Getting ready for this date resembles how I get ready for others: shower and blast Beyoncé and text my friends about what could go right and wrong. Dressed and wearing what I think is the right amount of makeup for Jamaican humidity, I head to our meeting spot at the bar, where a woman in a pageboy wig and a dress cut to her belly button comes up to me immediately and says my name. It's my date! We head to the Italian restaurant on the property and settle in. Come here often?
The couple tells me some things. They met while in a threesome—he was dating her friend and she stole him away but all three people are cool now! They've been together for eight years but aren't in any rush to get married. He has a school-aged daughter from a previous relationship, she has a son in law school. They've been to Hedonism a few times, not so much for the swinging but for the thrill of public sex and nudity. They ask me about my romantic life and career, and are more engaged in my answers than most dates I've ever had.
I feel extremely comfortable with these middle-aged people. They ask what I want out of the trip, and I tell them about my quest to find out if I'm a naked person, how I feel very comfortable being naked thus far. They agree: "That's why we asked you to dinner. We really admired your confidence on the beach. And your pubic hair situation." Sure.

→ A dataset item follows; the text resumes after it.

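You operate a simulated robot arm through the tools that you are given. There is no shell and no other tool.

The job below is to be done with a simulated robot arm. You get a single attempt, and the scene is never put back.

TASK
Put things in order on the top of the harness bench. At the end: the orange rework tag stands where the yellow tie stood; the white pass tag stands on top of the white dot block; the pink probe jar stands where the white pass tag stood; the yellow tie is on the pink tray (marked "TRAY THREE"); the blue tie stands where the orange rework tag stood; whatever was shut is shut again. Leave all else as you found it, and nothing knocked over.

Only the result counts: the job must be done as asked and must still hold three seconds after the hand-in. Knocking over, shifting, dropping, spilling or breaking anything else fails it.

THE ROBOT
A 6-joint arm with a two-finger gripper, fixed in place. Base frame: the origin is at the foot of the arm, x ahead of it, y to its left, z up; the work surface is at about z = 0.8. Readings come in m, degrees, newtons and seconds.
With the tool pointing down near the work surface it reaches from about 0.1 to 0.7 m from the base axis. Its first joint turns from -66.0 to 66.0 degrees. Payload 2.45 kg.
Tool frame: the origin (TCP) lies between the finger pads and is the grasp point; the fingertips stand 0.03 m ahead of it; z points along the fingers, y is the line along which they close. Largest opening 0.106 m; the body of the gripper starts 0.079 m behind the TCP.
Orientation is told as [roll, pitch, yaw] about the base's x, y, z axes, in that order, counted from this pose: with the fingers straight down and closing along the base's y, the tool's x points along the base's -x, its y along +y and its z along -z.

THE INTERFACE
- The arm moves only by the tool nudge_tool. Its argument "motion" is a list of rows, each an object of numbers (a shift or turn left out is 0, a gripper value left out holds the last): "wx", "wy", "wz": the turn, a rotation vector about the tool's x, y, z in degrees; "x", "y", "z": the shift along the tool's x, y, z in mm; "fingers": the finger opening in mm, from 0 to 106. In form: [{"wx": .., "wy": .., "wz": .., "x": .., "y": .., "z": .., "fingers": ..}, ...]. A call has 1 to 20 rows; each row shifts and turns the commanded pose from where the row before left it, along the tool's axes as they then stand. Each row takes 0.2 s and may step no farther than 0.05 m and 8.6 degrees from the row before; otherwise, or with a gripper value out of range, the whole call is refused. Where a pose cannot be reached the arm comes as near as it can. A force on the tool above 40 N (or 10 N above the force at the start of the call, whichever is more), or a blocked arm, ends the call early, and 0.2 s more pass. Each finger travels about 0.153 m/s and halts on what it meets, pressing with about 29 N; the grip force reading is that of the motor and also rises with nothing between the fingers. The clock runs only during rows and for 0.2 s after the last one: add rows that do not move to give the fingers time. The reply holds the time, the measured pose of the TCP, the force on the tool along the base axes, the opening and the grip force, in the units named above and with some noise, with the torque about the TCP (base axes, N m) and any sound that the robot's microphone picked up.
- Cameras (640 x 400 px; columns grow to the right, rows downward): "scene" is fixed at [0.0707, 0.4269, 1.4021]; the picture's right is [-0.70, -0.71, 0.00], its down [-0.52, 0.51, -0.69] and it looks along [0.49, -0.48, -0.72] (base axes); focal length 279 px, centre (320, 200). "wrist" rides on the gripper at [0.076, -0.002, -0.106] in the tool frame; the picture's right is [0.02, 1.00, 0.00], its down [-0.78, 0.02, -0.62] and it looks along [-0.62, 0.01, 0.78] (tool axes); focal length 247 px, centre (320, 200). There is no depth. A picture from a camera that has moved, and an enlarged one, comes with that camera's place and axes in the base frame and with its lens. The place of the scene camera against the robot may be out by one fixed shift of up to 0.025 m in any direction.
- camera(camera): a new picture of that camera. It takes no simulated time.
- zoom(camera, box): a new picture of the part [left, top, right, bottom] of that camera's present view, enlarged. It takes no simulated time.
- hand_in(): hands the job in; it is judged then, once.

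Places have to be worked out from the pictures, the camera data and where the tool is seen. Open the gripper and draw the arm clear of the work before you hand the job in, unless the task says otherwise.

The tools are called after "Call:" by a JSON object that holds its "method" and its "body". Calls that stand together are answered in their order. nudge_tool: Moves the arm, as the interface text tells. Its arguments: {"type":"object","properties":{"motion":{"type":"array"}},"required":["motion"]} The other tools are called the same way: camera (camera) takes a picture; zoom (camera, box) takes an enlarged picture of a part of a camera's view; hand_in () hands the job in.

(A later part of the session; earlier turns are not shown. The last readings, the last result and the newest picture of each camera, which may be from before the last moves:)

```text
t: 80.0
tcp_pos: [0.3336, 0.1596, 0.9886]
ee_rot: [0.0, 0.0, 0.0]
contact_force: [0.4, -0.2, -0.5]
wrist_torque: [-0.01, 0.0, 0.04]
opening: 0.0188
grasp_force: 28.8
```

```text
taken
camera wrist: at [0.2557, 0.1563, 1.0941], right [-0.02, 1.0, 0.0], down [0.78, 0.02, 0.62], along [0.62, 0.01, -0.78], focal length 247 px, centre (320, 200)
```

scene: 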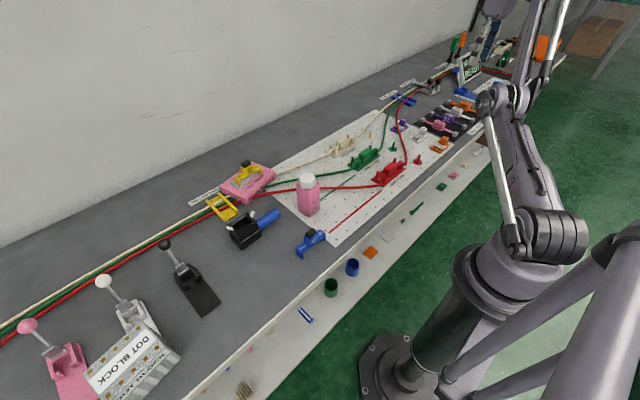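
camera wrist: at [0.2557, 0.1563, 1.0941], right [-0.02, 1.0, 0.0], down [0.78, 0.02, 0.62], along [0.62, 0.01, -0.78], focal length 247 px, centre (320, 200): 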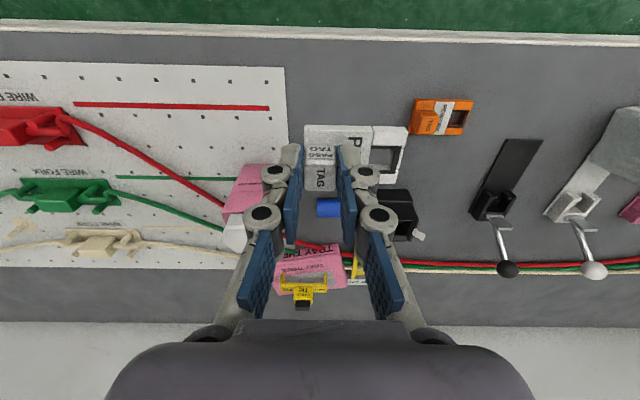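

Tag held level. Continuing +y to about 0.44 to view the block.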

At the end of the meal, I feel those nerves that I get at the end of any first date. How do I end this and is the person going to kiss me and do I want them to? But the couple announces they are going back to their room to fuck. It's casual, like someone begging off because they're tired. I wish them well and, fortified with four to six strawberry daiquiris, I attend the resort's Tuesday-night theme party alone: the Bare As You Dare Glow Pool Party. Black lights are lit and glow sticks are distributed and I take off my dress and dance around sans any creepers. This is fun.
My dinner companions fly home the next morning, which is kind of a relief. Were we going to be buddies at the buffet every day? I wake up feeling like the college party girl I never quite was, with glow-in-the-dark necklaces and blinking rings in my sheets and empty strawberry-scented glasses on my nightstand. Everything hurts.

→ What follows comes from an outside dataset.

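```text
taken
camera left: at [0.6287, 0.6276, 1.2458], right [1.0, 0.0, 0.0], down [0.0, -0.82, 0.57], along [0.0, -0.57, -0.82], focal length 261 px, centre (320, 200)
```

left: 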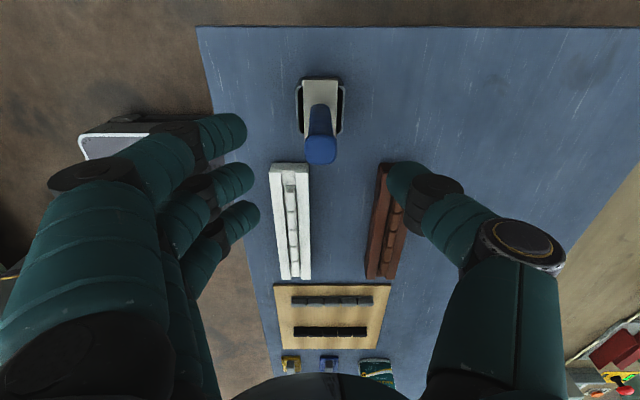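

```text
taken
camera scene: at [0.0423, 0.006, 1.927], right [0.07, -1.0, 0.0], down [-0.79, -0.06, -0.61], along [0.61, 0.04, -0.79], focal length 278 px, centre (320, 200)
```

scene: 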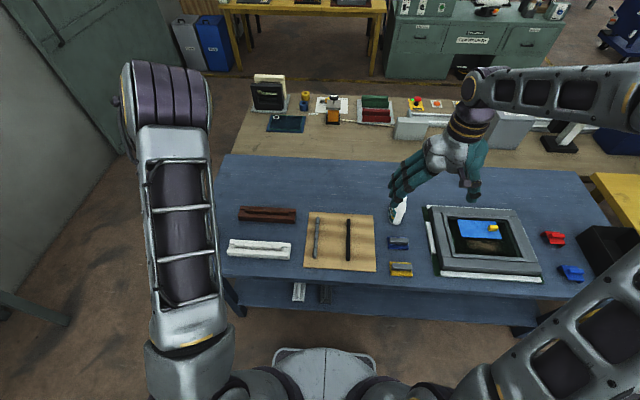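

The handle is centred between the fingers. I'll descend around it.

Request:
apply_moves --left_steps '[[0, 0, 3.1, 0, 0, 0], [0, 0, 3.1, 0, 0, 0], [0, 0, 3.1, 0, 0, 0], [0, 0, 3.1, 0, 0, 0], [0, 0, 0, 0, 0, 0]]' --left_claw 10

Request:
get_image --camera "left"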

I consider stand-up paddle boarding but that seems like a huge effort, so I embark on my other goals for the trip: reading for hours without interruption or responsibility, and taking a nap…naked…in public…in a foreign country. I figure it's the most vulnerable a human woman can possibly be. After a morning spent reading and snoozing and reading and snoozing, I realize that some of the other women here have even better ideas—I observe two separate women receiving cunnilingus.
One couple is on a lounge chair about three over from mine, the guy kneeling in the sand to do the damn thing. With the other pair, the woman is truly aspirational: She floats on a pool raft in the shallow sea, naked facing the sun, while a guy stands in the water in front of her going to work. They have to stop because the small waves keep smacking him in the face, making his task a bit dangerous, but what a hero! The woman, I mean.

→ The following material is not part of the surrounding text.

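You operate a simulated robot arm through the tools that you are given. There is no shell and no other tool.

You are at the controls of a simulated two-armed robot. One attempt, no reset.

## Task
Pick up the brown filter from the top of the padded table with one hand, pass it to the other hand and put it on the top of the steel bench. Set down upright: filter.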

Do they want me to watch? They must. So I do, behind my sunglasses. I walk back up to my patio for some water to find that my next-door neighbors are having sex on theirs, maybe 18 inches from my door. They're standing in their hot tub, with the woman bent over the edge. It's kind of like hearing your roommates have sex but worse because you can see them and hear their conversation when they discuss whether or not to stop because she's a little sore from last night.
At dinner, I receive no invites from well-hung couples, but a hostess for the Japanese restaurant on the property automatically seats me with two lesbian couples. I learn that two of the women are sisters, and this is their first family trip. Who kicks off a tradition of sister vacations by going to a sex resort? Even I have my limits.
The next morning is my final morning. I take a final naked swim and pack up all the clothes I didn't wear. My shuttle to the airport is shared with a strikingly attractive young couple. The wife looks exactly like Dakota Johnson and seems to be about her age. She's bleeding from one of her scratched-up knees. "Babe, what the fuck did we do last night?" This is their sixth trip to Hedo, they tell me. She and I discuss how strange it is to be wearing bras again, but how it's necessary in what will likely be a freezing cold airport. "Well, she's not wearing underwear, so the vacation's still going," says the husband, poking her in the crotch of her jean shorts with one finger. She bops him on the shoulder but laughs.
Somehow none of it is weird. The best part of Hedonism isn't the penises or the all-inclusive drinks or the spying on other couples or the Caribbean breezes felt on nipples—not any of the lascivious or lurid stuff. What's nicest is just how easy and relaxed everybody is about all of the above. One level of pretense falls away and small talk becomes less small. It's that sensation of finding your people and thus not having to pretend. It's happened to me before; like when I matriculated at a women's college and found myself surrounded by 1,500 ambitious Hermione Granger–types, or when I find out the person I'm talking to is also from New Jersey.
It's a common language, a sigh from the soul, the feeling that you have so much to say you can't get the words out fast enough. Are naked people my people? Oh god.
When I get home, everyone wants to hear the outrageous stories I might provide. And I'll share them (I'm sharing them now), but I hesitate to laugh because those people had something the rest of us don't: an openness, an honesty, a lightness of being. They are quite literally lightened—via the absence of clothing's weight—but also without the weight of propriety, expectation, pleasantries, small talk, the need to hold in their stomachs. They are calmer, and happier. What's there to make fun of? I wish I could be like that all the time.
"Welcome home," the man at Hedonism's front desk had said when I arrived, and I rolled my eyes. But I get it a bit more now, all those repeat and repeat and repeat visitors. They want to feel free.